▶ _What to work on_: Retype the section of the text shown that opens with "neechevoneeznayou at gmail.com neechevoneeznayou" and closes with "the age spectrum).".

— Start Text shown —

[78-L] short sides - was Unusually long 78RPM sides

neechevoneeznayou at gmail.com neechevoneeznayou at gmail.com
Tue Nov 8 05:49:49 PST 2011


In the late 30s Moritz Rosenthal recorded the Chopin Sonata #3 for Vic. 
He was well on in years, so they had him record the last movement on 2 
sides, to give him a break. There is also an alternate wherein he plays 
the entire last movement in one uninterrupted take. Fitting it on 1 side 
was not a problem. I prefer the single sided take myself.

The short sides don't appear to be so short. When my eyes were younger, 
I could look without a magnifying glass and see land between the grooves 
and know that a side was short. Not so easy these days (altho on this 
list I am only in the middle of the age spectrum).

joe salerno


On 11/8/2011 1:55 AM, Mike Harkin wrote:
> One of the Hqydn Society discs on HMV runs about 6.5 min per side.  Couldn't get that partidula4 volume to fit on 60 min cassette no matter how I juggled.  Finally realised sides
> were extra long.  IIRC it was the 'Joke' Quartet - appropriate!

— End Text shown —
— Start Information provided —

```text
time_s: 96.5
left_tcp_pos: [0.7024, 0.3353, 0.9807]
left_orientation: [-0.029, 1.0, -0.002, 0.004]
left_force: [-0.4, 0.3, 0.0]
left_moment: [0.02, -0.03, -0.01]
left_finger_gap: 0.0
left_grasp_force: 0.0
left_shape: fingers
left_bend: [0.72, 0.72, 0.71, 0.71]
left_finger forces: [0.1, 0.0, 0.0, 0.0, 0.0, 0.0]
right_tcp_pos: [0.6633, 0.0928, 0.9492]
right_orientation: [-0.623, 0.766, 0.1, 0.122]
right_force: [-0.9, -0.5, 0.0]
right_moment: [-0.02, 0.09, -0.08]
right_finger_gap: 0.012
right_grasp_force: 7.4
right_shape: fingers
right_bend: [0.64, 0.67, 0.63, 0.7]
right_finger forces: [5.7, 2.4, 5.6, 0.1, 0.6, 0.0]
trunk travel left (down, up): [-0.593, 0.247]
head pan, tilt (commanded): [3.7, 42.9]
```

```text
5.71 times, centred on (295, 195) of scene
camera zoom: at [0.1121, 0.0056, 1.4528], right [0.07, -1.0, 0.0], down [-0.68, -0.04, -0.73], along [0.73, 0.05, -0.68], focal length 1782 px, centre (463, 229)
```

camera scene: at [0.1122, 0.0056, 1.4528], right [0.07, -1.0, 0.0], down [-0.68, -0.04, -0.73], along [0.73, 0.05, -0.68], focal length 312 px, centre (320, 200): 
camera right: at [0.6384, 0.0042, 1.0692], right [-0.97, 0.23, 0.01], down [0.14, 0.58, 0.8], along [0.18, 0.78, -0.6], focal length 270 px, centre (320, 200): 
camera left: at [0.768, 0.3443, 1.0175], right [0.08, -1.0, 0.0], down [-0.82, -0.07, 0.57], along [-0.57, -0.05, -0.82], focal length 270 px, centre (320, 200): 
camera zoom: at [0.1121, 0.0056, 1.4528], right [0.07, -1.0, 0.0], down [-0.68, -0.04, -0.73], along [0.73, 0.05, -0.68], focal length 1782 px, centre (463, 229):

— End Information provided —

▶ _Answer for this exercise_:
neechevoneeznayou at gmail.com neechevoneeznayou at gmail.com
Tue Nov 8 05:49:49 PST 2011


In the late 30s Moritz Rosenthal recorded the Chopin Sonata #3 for Vic. 
He was well on in years, so they had him record the last movement on 2 
sides, to give him a break. There is also an alternate wherein he plays 
the entire last movement in one uninterrupted take. Fitting it on 1 side 
was not a problem. I prefer the single sided take myself.

The short sides don't appear to be so short. When my eyes were younger, 
I could look without a magnifying glass and see land between the grooves 
and know that a side was short. Not so easy these days (altho on this 
list I am only in the middle of the age spectrum).